Recently, I had the honor of hosting a webinar together with IHS Markit analyst Vlad Galabov on the topic of reconfigurable computing.

The webinar rose a number of thought provoking issues, but one in particular was the demise of Moore’s law. When you stop to think about it, the entire IT industry is driven by the premise that Moore’s law will continue to provide double the number of transistors per square inch every 18 months and thereby help us to keep up with the relentless growth in data to be processed. What happens when this is no longer true?

Just think about telecom carriers. They are currently experiencing the “scissor effect” where costs continue to rise in line with the growth in data, but revenues stay the same or even decline. What happens when they have to invest even more in data processing power just to achieve the same outcome as today?

Just think about cloud service providers, who until now have seemed invincible. They have found a way to create a successful business model even in the face of an exponential data growth curve. Nevertheless, even cloud service providers will face challenges as “simply adding more servers” will no longer be enough to stay one-step ahead of the data growth curve. What then?

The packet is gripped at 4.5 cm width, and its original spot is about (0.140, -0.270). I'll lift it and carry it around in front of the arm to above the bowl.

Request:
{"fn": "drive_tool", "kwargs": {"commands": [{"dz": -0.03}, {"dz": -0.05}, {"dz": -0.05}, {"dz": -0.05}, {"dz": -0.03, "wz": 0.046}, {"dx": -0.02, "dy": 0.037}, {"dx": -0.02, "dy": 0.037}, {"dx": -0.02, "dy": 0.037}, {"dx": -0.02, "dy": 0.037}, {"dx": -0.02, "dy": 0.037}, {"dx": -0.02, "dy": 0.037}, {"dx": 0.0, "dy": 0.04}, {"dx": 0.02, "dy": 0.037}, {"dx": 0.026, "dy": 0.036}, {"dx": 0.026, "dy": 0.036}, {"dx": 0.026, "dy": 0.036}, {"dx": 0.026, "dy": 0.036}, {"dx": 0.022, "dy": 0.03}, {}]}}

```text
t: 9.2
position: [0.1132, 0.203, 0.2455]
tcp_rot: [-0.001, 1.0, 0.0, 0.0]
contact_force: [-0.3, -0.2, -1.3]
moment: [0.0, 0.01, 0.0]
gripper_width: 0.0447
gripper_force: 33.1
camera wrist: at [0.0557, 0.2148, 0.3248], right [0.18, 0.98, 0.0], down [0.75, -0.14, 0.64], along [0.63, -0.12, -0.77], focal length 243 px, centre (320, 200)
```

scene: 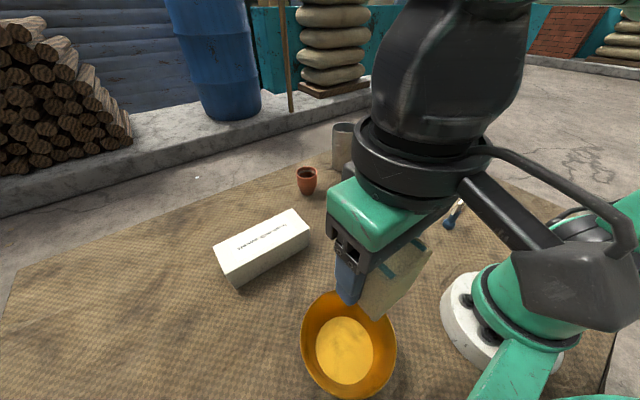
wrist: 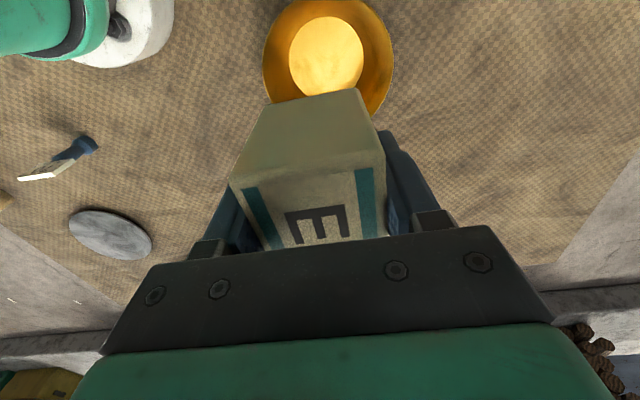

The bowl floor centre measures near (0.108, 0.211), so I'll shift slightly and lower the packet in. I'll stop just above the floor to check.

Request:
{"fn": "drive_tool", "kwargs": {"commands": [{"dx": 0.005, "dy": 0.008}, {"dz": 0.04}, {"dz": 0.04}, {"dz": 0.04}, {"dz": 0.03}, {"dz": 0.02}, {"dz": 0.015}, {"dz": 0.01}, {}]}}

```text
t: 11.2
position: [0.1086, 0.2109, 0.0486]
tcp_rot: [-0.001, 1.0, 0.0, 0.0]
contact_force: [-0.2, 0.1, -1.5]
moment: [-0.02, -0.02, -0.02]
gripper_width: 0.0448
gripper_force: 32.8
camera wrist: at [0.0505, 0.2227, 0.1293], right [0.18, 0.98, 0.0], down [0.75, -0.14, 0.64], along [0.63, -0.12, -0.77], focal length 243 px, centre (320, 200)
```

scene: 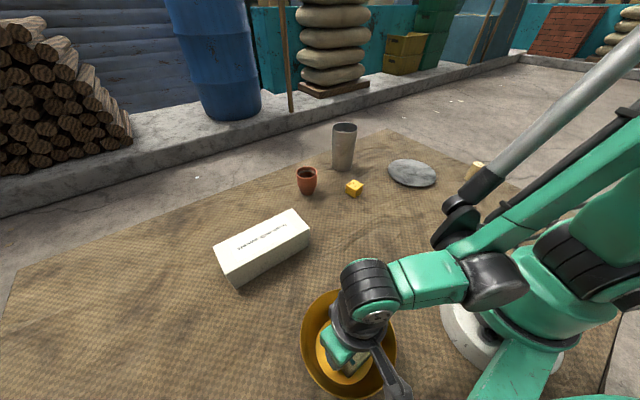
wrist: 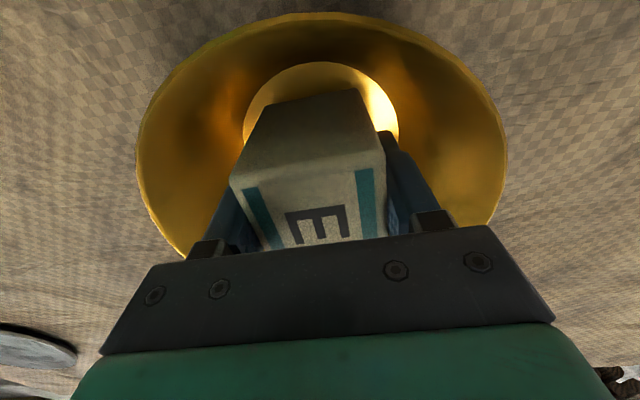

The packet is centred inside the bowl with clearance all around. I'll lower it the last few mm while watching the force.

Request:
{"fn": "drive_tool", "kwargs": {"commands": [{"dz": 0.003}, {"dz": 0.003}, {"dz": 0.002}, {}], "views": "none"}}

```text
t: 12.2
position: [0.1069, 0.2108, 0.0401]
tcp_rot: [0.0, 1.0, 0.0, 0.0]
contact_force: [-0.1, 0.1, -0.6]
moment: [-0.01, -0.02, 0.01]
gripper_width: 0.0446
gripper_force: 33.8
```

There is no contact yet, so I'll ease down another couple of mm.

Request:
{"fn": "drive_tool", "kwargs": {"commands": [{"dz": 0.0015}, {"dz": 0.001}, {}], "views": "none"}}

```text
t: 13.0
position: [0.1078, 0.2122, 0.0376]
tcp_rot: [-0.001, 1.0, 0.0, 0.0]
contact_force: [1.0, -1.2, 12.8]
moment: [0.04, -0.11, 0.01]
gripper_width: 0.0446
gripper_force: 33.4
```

James Hennessey and David Patterson of Stanford have been using some time this year addressing this very issue. In their determination, the death of Moore’s law (and Dennard’s law before it) is actually kick starting a new “golden age” in computer and software architecture innovation.

“Revolutionary new hardware architectures and new software languages, tailored to dealing with specific kinds of computing problems, are just waiting to be developed,” he said. “There are Turing Awards waiting to be picked up if people would just work on these things.” (David Patterson interviewed in IEEE Spectrum Magazine article “David Patterson Says It’s Time for New Computer Architectures and Software Languages”, Sep 2018).

Both Hennessey and Patterson provide the example of Domain Specific Architectures (DSA), which are purpose-built processors that try to accelerate a few application-specific tasks. The idea here is that instead of having general-purpose processors like CPUs to process a multitude of tasks, different kinds of processors are tailored to the needs of specific tasks. An example they use is the Tensor Processing Unit (TPU) chip built by Google for Deep Neural Network Inference tasks. It was built specifically for this task.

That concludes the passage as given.